We estimate the historical sensitivity of local to international food prices at around 0.058, which implies that a 10ppt increase in international food prices would tend to raise our proxy of EM local food inflation by 58bp. Interestingly, this is 20% lower than our estimate from one year ago, of 0.073. This is further evidence for our suggestion from last year that EM CPIs appear to be displaying a lower sensitivity to global food price shocks. This could be due to a number of reasons, such as the temporary nature of the shocks, the softening in global demand dynamics leading to less broad-based price pressures, or the larger capacity of EM authorities to respond to food price volatility and smooth such shocks. It will be interesting to observe whether the pass-through declines further this time too.

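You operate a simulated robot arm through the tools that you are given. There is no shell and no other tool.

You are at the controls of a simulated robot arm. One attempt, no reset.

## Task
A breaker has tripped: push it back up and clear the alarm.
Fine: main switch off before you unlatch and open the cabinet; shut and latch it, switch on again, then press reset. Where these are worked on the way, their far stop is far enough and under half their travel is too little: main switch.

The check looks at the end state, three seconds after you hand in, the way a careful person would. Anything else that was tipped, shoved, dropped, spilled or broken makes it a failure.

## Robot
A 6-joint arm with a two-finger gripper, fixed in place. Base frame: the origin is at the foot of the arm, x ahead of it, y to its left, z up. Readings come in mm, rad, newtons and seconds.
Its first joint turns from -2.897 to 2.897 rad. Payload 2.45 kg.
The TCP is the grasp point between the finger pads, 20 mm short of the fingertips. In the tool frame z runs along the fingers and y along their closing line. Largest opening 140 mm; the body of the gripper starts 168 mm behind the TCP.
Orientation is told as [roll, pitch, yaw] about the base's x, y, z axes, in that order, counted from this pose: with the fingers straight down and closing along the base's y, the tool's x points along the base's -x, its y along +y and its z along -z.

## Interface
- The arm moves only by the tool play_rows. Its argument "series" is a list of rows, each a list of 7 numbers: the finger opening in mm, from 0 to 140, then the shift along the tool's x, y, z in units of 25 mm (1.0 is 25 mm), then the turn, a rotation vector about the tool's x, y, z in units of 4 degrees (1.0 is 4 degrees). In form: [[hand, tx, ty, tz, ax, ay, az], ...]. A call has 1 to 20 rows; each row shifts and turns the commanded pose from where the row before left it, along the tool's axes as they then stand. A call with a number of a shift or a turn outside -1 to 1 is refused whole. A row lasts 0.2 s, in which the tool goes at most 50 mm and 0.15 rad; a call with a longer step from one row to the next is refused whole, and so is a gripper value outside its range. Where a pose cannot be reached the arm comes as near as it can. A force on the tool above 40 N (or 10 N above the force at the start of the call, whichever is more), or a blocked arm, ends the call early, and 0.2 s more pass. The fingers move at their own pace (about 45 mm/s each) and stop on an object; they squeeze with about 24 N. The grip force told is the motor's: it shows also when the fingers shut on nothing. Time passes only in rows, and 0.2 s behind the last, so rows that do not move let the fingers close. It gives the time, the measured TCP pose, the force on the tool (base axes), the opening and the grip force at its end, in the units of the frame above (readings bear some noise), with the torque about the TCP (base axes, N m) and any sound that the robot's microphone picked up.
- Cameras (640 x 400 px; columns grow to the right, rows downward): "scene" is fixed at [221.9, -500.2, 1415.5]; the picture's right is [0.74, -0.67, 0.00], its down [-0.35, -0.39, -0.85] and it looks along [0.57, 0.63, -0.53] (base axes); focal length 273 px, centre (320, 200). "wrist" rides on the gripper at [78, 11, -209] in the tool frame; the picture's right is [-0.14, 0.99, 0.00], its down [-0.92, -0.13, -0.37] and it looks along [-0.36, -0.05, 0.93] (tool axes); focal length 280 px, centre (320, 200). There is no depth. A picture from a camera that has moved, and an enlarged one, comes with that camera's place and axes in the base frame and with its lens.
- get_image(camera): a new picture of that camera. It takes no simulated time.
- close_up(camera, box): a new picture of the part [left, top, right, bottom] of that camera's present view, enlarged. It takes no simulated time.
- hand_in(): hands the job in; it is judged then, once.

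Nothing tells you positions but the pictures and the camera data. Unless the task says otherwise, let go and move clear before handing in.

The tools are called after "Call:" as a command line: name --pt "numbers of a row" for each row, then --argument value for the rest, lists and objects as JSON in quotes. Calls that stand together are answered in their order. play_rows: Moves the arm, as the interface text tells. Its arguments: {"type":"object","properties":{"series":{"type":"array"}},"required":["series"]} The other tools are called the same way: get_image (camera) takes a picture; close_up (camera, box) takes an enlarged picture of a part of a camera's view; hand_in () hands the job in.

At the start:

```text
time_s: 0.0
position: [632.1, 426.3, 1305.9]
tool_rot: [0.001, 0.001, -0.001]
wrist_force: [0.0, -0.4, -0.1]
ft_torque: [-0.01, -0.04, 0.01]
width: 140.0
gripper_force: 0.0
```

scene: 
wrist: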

In our previous analysis, we also examined two alternative scenarios for food prices: one that assumed that normal weather conditions persist and one that assumed that adverse weather conditions push food items significantly higher. Based on those scenarios (combined with our pass-through estimates), we projected ranges of outcomes for the forward path of our EM food inflation aggregate. Finally, we translated those paths into EM headline inflation projections by keeping the rate of inflation for non-food CPI in EM economies constant.
To check whether this approach is robust using out-of-sample data, we contrast the actual path of EM inflation with the scenarios developed in April 2011. We see that over the last year EM headline inflation has hovered between our moderate and our adverse scenario (see Exhibit 5). This confirms our ex ante assumption that food inflation would remain the most important determinant of EM headline inflation, and also provides a level of comfort that our estimation approach and results are fairly sensible. It broadly confirmed our estimates for a lag of about four months in international food prices feeding through to EM inflation rates on aggregate.